You know how easily I'm distracted by a surprising association and this essay is no different.  When I think about relationships in porn, my mind goes to "tentacle porn" which is basically sex with an octopus.  I met it innocently (sort of) because a former student of mine serving a long penitentiary term for murder asked for copies of "Heavy Metal."  (His violence was family-based, aggravated by drugs, which is relevant.)  I approve of reading and read it myself.

"Heavy Metal is an American science fiction and fantasy comics magazine, published beginning in 1977. The magazine is known primarily for its blend of dark fantasy/science fiction and erotica and steampunk comics. Unlike the traditional American comic books of that time bound by the restrictive Comics Code Authority, Heavy Metal featured explicit content." (Wiki)


In it was a cartoon story of an octopus dividing into two octopuses, making love, and then merging back into one.  Thus it had philosophical roots (the idea that fated lovers were originally one person who was divided by God and must spend the rest of days looking for his/her mate) and neatly avoided two laws, one that assumed sex was always between two different people and the Japanese one that came out of government restrictions on porn defined as depicting sexual organs and secondary sex characteristics such as pubic hair.  That makes three laws evaded, since octopuses have no hair.  It was a charming, beautifully drawn story.  I had no idea that I'd been introduced to "tentacle porn."  Go ahead.
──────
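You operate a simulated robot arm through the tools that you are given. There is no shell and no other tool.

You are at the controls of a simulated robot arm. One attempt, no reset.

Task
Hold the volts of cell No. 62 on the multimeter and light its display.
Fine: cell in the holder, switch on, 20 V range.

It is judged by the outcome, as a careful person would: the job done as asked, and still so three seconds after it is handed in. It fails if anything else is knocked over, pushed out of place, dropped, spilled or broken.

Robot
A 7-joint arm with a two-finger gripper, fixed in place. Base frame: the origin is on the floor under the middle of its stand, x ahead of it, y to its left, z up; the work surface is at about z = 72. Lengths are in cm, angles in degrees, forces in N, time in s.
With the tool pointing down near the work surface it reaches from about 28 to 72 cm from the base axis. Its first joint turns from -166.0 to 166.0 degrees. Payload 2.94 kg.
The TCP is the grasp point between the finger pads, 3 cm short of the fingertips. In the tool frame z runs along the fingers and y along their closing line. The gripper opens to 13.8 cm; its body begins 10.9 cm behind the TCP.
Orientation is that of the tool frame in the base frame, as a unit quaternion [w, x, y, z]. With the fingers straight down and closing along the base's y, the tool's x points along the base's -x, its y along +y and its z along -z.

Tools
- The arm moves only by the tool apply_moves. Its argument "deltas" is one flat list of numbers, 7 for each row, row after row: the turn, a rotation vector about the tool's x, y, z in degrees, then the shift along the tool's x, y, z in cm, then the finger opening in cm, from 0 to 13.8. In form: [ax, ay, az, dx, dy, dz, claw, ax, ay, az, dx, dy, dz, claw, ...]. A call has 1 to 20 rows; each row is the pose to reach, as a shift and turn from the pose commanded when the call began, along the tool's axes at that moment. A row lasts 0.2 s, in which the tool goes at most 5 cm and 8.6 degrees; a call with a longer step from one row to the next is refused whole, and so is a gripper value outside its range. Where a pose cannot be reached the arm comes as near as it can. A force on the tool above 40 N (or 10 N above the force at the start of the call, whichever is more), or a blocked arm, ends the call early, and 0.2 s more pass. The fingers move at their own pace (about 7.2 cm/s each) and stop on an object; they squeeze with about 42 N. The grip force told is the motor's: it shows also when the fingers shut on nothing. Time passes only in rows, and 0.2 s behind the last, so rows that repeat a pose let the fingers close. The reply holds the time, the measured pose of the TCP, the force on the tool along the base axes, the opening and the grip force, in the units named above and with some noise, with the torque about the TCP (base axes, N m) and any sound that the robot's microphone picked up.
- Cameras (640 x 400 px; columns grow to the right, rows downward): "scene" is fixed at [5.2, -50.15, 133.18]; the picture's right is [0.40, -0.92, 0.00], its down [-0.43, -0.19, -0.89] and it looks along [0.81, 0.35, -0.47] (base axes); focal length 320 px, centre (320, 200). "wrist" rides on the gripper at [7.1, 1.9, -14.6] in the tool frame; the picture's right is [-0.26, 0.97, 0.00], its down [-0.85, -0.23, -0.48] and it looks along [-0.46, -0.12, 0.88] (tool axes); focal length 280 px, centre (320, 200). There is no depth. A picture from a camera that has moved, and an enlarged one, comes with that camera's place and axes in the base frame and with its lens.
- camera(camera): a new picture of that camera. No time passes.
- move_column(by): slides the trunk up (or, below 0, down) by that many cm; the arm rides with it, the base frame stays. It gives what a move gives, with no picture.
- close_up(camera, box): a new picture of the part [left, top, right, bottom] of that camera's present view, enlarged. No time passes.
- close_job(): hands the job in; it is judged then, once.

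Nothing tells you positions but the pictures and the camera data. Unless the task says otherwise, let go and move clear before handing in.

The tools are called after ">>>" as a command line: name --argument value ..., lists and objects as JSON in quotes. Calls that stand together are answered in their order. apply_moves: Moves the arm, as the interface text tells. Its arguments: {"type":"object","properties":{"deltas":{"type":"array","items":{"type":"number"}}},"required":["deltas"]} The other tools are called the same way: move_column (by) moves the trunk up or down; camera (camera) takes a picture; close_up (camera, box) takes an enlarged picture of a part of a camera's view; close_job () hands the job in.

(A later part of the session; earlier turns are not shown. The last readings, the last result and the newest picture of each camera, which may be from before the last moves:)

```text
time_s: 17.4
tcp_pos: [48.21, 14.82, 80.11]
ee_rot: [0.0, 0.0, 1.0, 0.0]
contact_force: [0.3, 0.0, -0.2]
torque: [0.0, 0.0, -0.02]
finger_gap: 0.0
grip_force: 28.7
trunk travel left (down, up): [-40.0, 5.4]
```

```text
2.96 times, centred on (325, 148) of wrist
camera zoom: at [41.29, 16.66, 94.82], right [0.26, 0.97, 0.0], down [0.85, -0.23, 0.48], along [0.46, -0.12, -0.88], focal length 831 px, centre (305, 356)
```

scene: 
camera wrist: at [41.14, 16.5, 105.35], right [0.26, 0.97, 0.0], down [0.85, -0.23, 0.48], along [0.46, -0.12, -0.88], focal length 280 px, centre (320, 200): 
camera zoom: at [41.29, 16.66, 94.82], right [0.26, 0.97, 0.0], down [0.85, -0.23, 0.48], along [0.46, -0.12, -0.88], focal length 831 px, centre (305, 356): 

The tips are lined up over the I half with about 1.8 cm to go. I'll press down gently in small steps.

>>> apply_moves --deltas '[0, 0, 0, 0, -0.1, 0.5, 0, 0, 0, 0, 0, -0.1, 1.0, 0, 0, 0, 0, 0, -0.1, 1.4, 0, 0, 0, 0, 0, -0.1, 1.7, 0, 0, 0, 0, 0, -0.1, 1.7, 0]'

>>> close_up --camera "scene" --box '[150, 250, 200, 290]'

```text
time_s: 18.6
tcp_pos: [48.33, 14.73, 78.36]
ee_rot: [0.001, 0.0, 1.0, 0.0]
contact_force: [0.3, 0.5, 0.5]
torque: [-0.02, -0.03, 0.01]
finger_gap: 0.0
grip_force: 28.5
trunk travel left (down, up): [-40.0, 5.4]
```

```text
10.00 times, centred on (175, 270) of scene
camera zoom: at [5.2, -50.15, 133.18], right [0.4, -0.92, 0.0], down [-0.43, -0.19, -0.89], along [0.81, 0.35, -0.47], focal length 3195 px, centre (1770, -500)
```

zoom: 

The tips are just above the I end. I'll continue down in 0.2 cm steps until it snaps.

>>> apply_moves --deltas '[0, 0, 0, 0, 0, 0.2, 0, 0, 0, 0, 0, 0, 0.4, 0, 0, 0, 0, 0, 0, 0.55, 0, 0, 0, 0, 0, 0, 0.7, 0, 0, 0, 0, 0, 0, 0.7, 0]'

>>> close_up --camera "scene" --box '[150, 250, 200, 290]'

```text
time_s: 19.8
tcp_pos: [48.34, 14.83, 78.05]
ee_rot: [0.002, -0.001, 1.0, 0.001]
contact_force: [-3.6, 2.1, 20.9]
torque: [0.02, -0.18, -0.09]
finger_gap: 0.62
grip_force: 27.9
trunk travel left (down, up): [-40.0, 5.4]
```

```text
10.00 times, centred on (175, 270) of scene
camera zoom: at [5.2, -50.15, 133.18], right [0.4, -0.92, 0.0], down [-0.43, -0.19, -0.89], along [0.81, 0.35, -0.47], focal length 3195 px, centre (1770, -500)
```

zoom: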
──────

Google it and then ask for Google images.  They can be violent and ghastly.

So something humanly tender -- all those embraces and suckers become kisses -- can be converted into something monstrous: a creature assembled from a thousand strangling pythons and centered on a sharp rending beak.  The mag was an evasion of authority with their strict codes. Finally the penitentiary forbade the magazine. As the number of inmates mounts, the code becomes a perpetual lockdown to maintain control in spite of pandemic.  Something similar is happening to the whole country now, although plenty oppose it.

I see Vaknin and Grannon, who are the most reasonable and sensible of people, now thrown into the despair of so many of us because the planet is becoming a prison raked by monsters -- not just authoritarians, but also by famine, fire, disease, violence, and division into two parts, one a ruling elite and the other stigmatized victims.  At least one authority says this happens every fifty years or so and then generally takes a few decades to strike a new balance.  This is without considering drastic climate change.

The first change will be the death of the entitled, not because the rest of us impose it but because of old age and because their convictions are a thousand pythons with a reaper's beak in the middle.







1 comment:

Sam Vaknin said...

Getting your facts straight is half way towards healing the world:

1. Richard Grannon IS a psychologist.

2. He would be appalled by your suggestion that he is my friend: having gotten to know me better, he grew to hate me virulently, despise and detest me and hold me in contempt.

3. I (Sam Vaknin) am a professor psychology in several universities. See this: http://www.narcissistic-abuse.com/mediakit.html

Thank you for a great blog post, though!